Saturday, February 4, 2012, 02:09 PM
 
Syrian government troops use tanks, artillery and mortars against armed opposition to Assad.
At least 217 people have been killed in a new major army offensive in the central Syrian city of Homs, Al-Jazeera reported on Saturday citing UK-based Syrian Observatory for Human Rights. The Syrian government forces used tanks, artillery and mortars in the early morning attack on the Khaldiyeh neighborhood, a stronghold of the armed opposition to President Bashar al-Assad’s regime.
     

The Syrian government forces used tanks, artillery and mortars in the early morning attack on the Khaldiyeh neighborhood, a stronghold of the armed opposition to President Bashar al-Assad’s regime.
     

Al-Jazeera cited sources in Syria as saying that the “bombardment of the area started after the opposition Free Syrian Army attacked Syrian army checkpoints and killed about 10 soldiers.”

Activists said several dozen houses were completely destroyed by shelling and the main public hospital was completely overwhelmed with victims forcing people “to set up makeshift clinics in mosques.”

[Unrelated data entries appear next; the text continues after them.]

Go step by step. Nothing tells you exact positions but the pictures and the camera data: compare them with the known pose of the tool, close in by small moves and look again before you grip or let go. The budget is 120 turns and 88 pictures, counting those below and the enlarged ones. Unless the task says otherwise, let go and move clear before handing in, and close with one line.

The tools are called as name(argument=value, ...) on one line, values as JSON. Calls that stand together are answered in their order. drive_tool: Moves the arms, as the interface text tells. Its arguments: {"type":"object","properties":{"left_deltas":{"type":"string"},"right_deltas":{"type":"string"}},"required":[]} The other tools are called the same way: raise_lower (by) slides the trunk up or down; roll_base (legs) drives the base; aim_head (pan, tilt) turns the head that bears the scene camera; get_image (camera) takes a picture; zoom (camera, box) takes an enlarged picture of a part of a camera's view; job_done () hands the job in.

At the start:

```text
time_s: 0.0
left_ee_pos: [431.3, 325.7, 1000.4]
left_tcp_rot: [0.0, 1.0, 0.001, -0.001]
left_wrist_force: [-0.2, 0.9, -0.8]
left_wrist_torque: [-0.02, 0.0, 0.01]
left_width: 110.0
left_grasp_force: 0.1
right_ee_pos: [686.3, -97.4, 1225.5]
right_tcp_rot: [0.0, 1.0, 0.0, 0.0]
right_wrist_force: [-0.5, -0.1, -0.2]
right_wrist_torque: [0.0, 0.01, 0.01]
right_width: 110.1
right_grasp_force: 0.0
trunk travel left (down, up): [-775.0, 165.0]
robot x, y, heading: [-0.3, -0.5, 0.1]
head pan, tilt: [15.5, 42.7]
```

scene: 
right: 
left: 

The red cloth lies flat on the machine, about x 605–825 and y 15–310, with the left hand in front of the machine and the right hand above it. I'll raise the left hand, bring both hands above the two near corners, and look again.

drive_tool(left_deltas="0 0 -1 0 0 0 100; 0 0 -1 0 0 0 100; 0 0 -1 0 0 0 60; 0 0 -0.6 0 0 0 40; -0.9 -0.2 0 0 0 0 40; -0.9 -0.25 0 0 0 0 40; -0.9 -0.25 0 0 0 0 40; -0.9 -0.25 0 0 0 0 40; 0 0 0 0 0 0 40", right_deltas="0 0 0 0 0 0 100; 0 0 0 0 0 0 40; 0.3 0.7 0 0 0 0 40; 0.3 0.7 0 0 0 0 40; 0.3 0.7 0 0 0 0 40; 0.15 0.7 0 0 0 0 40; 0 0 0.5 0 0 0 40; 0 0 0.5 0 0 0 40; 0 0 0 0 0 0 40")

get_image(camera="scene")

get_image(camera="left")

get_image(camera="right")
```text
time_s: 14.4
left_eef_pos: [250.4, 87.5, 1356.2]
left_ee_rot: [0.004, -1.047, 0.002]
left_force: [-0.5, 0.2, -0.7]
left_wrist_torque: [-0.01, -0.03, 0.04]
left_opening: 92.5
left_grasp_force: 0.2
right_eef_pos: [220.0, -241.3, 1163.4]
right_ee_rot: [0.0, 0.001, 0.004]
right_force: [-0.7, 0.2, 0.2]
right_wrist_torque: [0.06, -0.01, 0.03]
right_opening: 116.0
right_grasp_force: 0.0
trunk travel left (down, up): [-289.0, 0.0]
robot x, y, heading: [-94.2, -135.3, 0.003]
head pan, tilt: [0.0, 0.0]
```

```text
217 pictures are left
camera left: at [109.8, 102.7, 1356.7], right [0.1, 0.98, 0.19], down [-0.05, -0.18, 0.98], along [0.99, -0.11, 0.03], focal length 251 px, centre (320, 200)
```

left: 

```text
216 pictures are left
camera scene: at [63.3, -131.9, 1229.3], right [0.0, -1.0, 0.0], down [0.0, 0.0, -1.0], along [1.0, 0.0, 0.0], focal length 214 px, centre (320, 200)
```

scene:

The offensive comes at a time when a new draft resolution on Syria is being considered by the UN Security Council members.

Western media earlier reported that the resolution had been toned down in an apparent attempt to overcome Russia’s objections to an earlier draft.

The new text, submitted by Morocco, no longer explicitly calls on Assad to hand over power and rules out a foreign military campaign against the Syrian regime.

The current draft demands, though, that "the Syrian government immediately puts an end to all human rights violations and attacks against those exercising their rights to freedom of expression, peaceful assembly and association."

At least 5,400 people have lost their lives in the Syrian government's crackdown on protesters since March last year, according to UN estimates. Syrian authorities blame the violence on armed gangs affiliated with al-Qaeda and say more than 2,000 soldiers and police have been killed.